Look, I don’t want to speak ill of the dead (Amis died in 2023) but this was not a great book. Granted, I like very little. But I found it confusing. I kind of dreaded picking it back up for the first 200 pages of its time with me. Something about the structure where each chapter is narrated by one of three different characters made it feel disjointed. The constant use of German phrases, nicknames and his usual, but somewhat creepy, obsession with sexual relations added to my disconnection with the story and the characters. I would see German coming up on the page and my eyes would pretty much just skip over it. I don’t speak German. In fact, I’m kind of triggered by German. “Triggered” being one one of those Gen Z or Millennial words that actually makes a little bit of sense to me now. Nazis are triggering. The Holocaust is triggering. That gutteral language is triggering. Sorry. But I didn’t skip the German because it made me feel icky inside. I just couldn’t hang. I don’t need to Google shit while I’m reading. It’s not enjoyable. Also, I assume these Nazis are all speaking German. So why would Amis throw German into the English they are predominantly speaking in a book meant for English-speaking people? In the German translation of this book, do they just keep speaking German or something? It must be nonsensical. Whatever.
So, yes, I was not enjoying the first two thirds of this novel. It basically follows the life of three people in a concentration camp during WWII. The Nazi commander of the camp. Another Nazi dude who is a soldier of some rank at the camp. And a Jewish prisoner who is employed — under threat of death — collecting the belongings of the people who arrive at the camp, basically herding them to the showers and cleaning up their bodies afterward. The first two almost treat the job like they’re making widgets. They fall behind on production and they get in trouble. They keep the widgets pumping out and everything is good. But, unfortunately, the second guy is a horndog who is weirdly in love/lust with the first guy’s wife. The first guy being the boss. No, not that boss. A boss. That’s kind of it. At least for most of the book. This whole situation only becomes interesting once it’s clear Germany is going to lose the war and the overwhelming threat of what will unfold starts to hit them. The mass murder will be a tough thing to cover up when the Allies show up. The job they have will no longer be a job. The first dude reacts by essentially doubling down, starting to take his job way more seriously. While also kind of losing his mind. Whereas the second guy’s apathy toward the “cause” just increases as he focuses on his obsession with the aforementioned wife of the first dude. And the third dude, well, he has a lot of heavy shit to deal with.

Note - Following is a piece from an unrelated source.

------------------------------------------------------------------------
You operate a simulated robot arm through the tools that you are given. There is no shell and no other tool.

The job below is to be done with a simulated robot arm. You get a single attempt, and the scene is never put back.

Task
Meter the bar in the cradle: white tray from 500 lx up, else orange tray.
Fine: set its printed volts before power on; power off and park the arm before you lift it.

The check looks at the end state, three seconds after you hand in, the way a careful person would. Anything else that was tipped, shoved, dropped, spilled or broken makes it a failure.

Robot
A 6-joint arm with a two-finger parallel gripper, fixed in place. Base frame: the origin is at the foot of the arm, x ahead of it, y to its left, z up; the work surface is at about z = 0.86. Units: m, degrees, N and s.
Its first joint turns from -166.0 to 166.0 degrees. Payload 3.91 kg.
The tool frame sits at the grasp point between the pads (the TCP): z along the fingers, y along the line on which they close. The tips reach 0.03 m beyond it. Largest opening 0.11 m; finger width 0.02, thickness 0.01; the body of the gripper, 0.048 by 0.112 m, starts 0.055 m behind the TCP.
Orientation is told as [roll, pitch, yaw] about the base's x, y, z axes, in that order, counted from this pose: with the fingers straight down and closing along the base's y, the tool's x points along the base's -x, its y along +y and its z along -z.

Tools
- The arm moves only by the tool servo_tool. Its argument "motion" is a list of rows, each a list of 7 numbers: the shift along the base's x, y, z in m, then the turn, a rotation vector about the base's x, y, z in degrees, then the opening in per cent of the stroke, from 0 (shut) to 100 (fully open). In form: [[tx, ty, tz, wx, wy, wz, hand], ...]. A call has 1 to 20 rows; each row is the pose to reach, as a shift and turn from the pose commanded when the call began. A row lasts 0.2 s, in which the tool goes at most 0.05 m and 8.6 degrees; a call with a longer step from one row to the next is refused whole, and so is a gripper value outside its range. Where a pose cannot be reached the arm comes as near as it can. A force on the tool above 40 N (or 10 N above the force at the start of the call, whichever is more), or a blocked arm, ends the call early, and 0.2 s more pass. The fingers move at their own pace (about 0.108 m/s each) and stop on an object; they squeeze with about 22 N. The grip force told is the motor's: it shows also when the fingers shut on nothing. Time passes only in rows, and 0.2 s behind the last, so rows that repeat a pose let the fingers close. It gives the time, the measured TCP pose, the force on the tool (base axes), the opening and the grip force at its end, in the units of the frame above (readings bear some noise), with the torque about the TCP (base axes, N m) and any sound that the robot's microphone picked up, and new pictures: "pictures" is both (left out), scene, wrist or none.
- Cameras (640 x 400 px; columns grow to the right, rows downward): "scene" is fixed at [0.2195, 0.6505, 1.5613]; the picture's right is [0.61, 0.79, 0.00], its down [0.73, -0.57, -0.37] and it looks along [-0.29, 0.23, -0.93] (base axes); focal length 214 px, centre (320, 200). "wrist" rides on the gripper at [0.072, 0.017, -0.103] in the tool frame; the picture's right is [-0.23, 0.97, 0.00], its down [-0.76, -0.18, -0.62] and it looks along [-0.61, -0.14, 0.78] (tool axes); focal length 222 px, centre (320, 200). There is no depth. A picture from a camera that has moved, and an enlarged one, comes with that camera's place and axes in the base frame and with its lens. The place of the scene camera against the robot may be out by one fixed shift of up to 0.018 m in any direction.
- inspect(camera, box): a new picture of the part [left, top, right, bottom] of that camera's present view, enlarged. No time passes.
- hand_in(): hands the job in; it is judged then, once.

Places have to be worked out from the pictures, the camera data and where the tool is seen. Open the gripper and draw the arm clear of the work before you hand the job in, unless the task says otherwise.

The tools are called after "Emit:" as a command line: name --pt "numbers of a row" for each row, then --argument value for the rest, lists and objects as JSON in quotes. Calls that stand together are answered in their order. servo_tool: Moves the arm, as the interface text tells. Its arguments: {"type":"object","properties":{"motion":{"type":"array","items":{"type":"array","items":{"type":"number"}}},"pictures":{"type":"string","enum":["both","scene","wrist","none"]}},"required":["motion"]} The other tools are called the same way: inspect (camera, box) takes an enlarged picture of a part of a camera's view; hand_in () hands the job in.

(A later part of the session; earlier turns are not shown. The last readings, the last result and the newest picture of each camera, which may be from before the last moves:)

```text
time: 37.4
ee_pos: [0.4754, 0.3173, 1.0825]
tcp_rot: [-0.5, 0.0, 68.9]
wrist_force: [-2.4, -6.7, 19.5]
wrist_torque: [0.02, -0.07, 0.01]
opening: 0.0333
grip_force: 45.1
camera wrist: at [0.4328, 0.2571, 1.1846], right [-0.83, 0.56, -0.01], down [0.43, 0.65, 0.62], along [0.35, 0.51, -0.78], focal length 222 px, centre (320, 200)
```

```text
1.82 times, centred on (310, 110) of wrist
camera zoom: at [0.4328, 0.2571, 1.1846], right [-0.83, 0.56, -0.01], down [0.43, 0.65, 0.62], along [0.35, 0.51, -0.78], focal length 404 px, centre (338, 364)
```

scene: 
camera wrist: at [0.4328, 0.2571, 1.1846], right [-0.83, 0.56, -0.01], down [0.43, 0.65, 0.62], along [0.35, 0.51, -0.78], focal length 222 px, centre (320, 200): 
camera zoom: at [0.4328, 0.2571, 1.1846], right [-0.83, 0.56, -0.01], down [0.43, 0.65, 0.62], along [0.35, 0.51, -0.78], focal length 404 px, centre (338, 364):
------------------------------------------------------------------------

And it is at this point that Amis decided to get out of the existential nature of the story. I call it that because that’s how it hit my brain. The slice of life meanderings of a death camp during the Holocaust. Good times. But toward the end, there is actually some plot. Some action. Something to grab and hold onto. A narrative with points you can actually remember. But it also, just as quickly, pulls the Animal House ending and then just kind of throws in the towel. There could have been so much more drama. Shit happened at the end of WWII. Bad shit. Good shit. Shit. But, like a lot of the novel, we’re kept at arm’s length from the characters and their plight. Sure, if we zoomed in, we would be treated to some horror. But that isn’t what this narrative is trying to do. It’s too cool for that. Not cool like The Fonz. Cool like it couldn’t bother. Or had no interest in bothering. It’s confounding. But, in retrospect, not unusual for Amis in his third act. That said, it’s made me more interested in watching the film to see how Glazer interpreted what is a pretty abstract piece of art. Review to come.